Ground Grid Design

[CuriousElectron]

Does available fault contribution from the utility determine the ground grid design of a facility? I'm thinking in terms of GPR, which is a function of fault current. In situations where the available fault duty is unknown, it sounds it may be better to be on the conservative side and design the system with a low ground impedance.
Just sharing my thoughts out loud

Thanks,
EE

 

[7anoter4]

I am not so sure this is always the right thing to do in order to reduce EPR. In IEEE 80/2013 chpt.15.4 “Effect of substation ground resistance” is stated that decreasing the grounding grid resistance it may increase the Ig [the part of the fault current flowing through grounding grid]. Usually when this resistance is negligible with respect the other impedances involved in Ig equivalent impedance it could be o.k. However if the other impedance are negligible with respect to ground resistance then Ig≈V/Rg and EPR=Ig*Rg =V.
First the grounding grid resistance depends mostly on soil resistivity and area and less on the grid itself that means we cannot decrease more the grounding grid by change the grid assemble.
Let's take an example.
Substation area=30x30=900 sqm
Soil resistivity[ρ]=1000 Ωm
System short-circuit power=6000 MVA
System voltage=110 kV
Rs[circular metal plate at zero depth]= Rg=ρ/4√π/A=14.77 Ω
Let’s take a grid of 11 columns and 11 rows at 0.5 m depth.
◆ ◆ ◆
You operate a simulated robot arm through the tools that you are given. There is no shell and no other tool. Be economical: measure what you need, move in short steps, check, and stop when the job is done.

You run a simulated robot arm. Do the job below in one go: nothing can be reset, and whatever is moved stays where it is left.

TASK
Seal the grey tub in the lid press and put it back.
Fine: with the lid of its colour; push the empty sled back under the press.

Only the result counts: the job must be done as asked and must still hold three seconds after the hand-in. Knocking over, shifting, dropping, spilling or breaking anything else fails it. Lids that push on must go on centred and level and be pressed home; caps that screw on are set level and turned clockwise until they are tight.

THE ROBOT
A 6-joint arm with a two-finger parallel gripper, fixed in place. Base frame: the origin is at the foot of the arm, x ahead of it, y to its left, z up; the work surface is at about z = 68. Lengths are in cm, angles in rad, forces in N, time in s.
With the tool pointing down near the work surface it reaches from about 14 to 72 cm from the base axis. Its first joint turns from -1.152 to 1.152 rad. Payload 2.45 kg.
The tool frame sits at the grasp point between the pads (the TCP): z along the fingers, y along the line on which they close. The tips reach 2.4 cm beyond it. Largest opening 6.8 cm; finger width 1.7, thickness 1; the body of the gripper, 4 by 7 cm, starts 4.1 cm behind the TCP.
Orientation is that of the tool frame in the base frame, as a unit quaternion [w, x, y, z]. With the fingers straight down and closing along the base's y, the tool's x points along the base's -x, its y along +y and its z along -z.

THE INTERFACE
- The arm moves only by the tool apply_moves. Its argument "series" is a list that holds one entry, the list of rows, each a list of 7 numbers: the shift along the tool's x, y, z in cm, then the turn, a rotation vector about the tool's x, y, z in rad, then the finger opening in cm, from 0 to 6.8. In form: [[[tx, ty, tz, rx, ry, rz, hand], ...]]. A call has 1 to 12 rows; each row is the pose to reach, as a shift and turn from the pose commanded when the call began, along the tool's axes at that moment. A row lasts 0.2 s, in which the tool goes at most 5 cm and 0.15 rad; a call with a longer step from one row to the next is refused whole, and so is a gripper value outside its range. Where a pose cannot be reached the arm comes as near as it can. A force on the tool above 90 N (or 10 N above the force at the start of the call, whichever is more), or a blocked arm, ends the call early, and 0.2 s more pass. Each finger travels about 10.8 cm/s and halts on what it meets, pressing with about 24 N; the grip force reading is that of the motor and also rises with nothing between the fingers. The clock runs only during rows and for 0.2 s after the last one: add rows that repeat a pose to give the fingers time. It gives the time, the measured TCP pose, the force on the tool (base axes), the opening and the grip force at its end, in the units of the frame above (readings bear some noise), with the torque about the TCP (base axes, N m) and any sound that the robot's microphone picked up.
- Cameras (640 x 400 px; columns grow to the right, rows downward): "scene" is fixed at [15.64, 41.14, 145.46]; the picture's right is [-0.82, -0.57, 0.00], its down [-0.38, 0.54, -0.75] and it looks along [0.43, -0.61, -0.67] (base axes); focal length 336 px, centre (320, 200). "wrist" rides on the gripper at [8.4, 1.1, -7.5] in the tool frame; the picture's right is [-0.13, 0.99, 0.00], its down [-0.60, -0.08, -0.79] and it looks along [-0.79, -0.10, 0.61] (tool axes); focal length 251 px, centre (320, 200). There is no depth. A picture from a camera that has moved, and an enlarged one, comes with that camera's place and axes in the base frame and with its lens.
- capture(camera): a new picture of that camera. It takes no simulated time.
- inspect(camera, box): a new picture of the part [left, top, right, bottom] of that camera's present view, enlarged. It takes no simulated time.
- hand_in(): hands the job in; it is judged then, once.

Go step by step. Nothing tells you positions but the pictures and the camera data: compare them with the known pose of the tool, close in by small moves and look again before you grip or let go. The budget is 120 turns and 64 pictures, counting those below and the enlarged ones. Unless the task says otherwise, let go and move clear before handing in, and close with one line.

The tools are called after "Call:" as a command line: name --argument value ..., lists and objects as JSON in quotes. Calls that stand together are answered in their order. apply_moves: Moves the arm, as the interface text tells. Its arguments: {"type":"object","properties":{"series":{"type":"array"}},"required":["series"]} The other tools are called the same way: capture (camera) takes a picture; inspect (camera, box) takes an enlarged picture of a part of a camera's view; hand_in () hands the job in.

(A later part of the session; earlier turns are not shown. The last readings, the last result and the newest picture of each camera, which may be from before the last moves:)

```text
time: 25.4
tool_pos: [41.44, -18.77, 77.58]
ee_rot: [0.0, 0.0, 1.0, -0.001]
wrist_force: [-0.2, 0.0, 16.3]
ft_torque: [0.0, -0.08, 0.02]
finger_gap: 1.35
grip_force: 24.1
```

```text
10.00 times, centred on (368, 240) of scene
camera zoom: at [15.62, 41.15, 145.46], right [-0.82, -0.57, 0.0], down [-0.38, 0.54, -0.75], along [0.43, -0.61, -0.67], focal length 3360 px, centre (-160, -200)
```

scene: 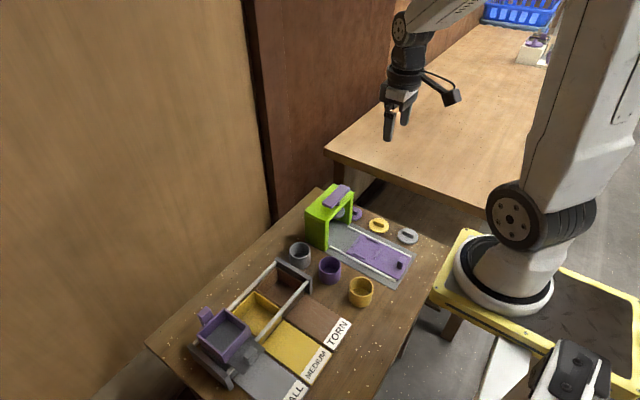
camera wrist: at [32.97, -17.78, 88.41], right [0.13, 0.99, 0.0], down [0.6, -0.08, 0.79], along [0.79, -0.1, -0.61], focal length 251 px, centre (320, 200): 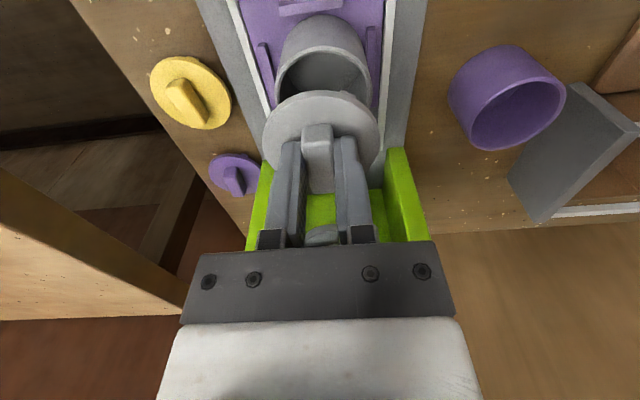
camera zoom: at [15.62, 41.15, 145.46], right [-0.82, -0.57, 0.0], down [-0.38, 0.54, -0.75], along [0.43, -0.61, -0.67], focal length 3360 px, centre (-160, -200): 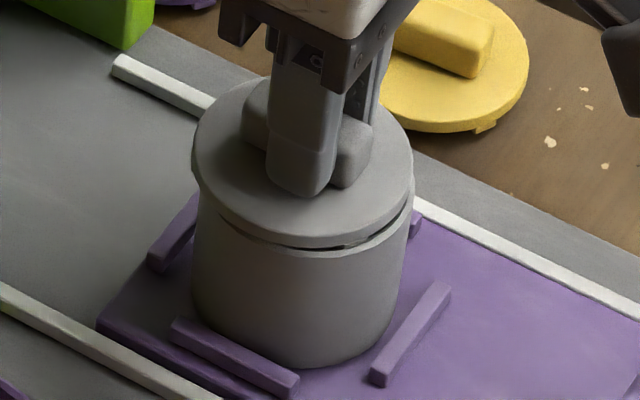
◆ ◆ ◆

Rg=ρ[1/LT+1/√20A(1+1/1+h√20/A)]
Rg=15.9 Ω
If[the rms value of symmetrical ground fault current]=6000/√3/110=31.49 kA
Zsystem=V^2/MVA=110^2/6000=2.017 Ω
That means if the fault current return entirely to the source then If will be this value.
Since the current is forced to flow through the grounding resistance the current will be
Isys=Ig=V/√3/(Rg+jXsys)=110/√3/(15.9+j2.017)=3.96 kA EPR=Ig*Rg=63 kV
If we take the minimum grounding resistance Rg=14.77 Ig=4.2 kA and EPR=62.9 kV.